A sabiendas de que en América Latina, amén de sus similitudes, también existían diferencias históricas innegables, Martí no abogaba por una federación política de los países de “nuestra América”, sino más bien anhelaba una unión política, económica y cultural que consiguiera fortificar el “alma continental”. Dicho en otras palabras: lograr la “unidad de espíritu” al mismo tiempo que se respetaban las peculiaridades y la autonomía de cada nación. En esta visionaria y lúcida concepción internacionalista, la parte (la nación) debía integrarse al todo: primero al continente y luego al mundo entero. Nada mejor, en este sentido, que recordar las palabras siempre poéticas del bardo isleño: “Injértese en nuestras repúblicas el mundo, pero que el tronco sean nuestras repúblicas.”

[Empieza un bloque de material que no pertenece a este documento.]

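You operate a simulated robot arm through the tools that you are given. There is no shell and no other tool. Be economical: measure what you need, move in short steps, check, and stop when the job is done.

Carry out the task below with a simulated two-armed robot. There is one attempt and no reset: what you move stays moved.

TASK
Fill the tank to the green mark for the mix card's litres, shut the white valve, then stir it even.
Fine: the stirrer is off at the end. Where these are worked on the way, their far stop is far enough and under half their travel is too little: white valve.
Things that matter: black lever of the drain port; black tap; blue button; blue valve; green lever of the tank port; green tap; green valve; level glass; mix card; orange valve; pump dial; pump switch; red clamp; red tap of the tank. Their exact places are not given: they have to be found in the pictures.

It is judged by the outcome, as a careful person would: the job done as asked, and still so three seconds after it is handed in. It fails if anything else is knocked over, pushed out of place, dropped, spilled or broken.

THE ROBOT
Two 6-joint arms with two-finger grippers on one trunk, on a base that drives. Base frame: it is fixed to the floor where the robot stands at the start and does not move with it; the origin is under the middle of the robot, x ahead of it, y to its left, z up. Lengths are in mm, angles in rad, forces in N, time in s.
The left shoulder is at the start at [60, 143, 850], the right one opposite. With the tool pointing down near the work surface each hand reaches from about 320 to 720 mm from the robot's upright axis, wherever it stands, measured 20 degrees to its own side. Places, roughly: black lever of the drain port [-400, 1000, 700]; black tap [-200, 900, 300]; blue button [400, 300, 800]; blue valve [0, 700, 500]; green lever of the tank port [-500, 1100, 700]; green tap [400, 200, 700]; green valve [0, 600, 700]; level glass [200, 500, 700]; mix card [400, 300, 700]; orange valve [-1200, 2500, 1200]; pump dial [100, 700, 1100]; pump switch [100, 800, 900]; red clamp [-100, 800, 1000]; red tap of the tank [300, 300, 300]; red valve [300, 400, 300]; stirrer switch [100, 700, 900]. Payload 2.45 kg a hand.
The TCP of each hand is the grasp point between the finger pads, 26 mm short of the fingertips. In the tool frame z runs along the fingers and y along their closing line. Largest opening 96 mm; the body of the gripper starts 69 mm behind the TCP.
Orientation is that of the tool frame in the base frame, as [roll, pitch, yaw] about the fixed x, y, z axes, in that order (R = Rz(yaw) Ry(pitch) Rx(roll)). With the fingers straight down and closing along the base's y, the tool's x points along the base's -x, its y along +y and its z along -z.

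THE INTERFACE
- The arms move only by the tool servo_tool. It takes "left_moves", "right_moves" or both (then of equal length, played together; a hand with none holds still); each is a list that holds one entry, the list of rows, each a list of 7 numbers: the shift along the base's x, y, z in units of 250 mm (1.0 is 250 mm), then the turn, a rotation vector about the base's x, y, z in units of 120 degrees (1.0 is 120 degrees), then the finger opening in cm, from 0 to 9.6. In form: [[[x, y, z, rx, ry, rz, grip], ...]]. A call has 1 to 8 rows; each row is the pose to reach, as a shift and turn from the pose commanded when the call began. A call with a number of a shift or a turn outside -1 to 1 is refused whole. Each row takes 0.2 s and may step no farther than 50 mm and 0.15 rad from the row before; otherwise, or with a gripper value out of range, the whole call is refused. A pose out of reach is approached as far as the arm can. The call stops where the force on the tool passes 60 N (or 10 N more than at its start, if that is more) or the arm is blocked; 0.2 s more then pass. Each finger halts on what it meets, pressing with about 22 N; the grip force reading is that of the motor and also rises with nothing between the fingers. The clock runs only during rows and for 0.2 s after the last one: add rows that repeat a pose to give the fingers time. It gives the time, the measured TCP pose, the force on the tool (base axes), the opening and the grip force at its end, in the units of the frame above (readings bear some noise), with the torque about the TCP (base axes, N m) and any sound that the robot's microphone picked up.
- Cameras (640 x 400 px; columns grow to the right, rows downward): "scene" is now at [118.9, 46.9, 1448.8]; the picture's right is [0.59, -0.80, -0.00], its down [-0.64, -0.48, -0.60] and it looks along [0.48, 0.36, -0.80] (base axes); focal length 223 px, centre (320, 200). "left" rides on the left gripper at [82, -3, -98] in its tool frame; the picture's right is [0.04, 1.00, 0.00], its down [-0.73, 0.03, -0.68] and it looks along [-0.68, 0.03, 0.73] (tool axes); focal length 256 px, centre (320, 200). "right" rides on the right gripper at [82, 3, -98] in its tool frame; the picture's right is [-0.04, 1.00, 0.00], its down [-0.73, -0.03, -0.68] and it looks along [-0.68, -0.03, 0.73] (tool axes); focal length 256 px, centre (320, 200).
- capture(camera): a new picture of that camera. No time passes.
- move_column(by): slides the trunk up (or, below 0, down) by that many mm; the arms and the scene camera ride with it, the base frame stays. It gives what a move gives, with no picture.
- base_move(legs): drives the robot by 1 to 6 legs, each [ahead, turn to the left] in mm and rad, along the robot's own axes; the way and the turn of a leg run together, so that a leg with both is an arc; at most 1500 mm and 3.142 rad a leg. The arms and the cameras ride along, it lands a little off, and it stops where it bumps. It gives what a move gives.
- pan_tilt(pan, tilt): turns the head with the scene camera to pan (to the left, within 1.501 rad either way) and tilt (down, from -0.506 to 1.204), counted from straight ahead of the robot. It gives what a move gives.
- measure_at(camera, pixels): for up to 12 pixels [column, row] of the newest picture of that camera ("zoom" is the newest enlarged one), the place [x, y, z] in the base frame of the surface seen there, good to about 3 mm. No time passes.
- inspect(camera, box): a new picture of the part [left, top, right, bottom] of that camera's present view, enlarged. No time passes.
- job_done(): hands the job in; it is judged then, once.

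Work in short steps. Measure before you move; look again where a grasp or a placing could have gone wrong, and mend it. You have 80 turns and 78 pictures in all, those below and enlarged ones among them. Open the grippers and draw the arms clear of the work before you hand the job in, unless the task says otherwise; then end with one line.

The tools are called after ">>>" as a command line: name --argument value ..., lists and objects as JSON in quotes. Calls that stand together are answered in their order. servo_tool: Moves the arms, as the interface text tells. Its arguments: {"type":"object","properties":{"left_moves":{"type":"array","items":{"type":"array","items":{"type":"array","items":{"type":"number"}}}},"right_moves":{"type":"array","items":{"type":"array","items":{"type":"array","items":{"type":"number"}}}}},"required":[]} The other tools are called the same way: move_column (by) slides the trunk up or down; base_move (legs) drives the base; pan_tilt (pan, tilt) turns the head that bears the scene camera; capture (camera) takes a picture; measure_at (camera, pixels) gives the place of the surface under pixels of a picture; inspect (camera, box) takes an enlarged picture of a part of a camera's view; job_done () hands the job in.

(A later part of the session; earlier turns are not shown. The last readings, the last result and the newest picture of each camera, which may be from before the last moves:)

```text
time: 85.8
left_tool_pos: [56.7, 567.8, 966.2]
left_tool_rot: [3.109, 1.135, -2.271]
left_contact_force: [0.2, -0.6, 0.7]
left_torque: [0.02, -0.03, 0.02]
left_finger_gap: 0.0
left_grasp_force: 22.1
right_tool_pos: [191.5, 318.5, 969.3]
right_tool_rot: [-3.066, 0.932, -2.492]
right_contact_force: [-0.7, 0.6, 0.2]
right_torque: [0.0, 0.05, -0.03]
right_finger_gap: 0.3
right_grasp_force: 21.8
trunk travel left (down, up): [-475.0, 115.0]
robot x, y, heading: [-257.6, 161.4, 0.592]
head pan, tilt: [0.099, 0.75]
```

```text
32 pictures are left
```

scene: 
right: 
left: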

En esta incesante y urgente búsqueda de un concepto que abarque la dialéctica entre lo nacional y lo universal, resulta de vital importancia admitir que los pueblos tienen determinados rasgos de carácter, ciertas tendencias y constantes culturales prototípicas de su ser histórico, lo que no significa que éstas se vuelvan manifestaciones eternas y exclusivas de dichas comunidades. Pero al profundizar en torno del “carácter social” específico de cada comunidad, no debe perderse de vista tanto las transformaciones civilizatorias en ella acontecidas como las semejanzas que por fortuna y en tanto que especie compartimos con el conjunto de la humanidad: la capacidad racional, el anhelo de justicia y libertad, y la tendencia natural hacia la invención artística. Y sólo así, una vez que nos hemos reconocido como culturas nacionales peculiares, con sus respectivas virtudes y defectos, seguramente que podremos comprender mejor las cualidades y los desaciertos de las sociedades vecinas y lejanas que nos circundan. Quizá, si retomamos y propagamos la máxima martiana: “admirar siempre (quien no admira es ínfimo), imitar nunca”, entonces estaremos como pueblos concretos y como especie en su conjunto en mejores posibilidades de construir un mundo, si no perfecto y armónico, cuando menos sí perfectible y solidario.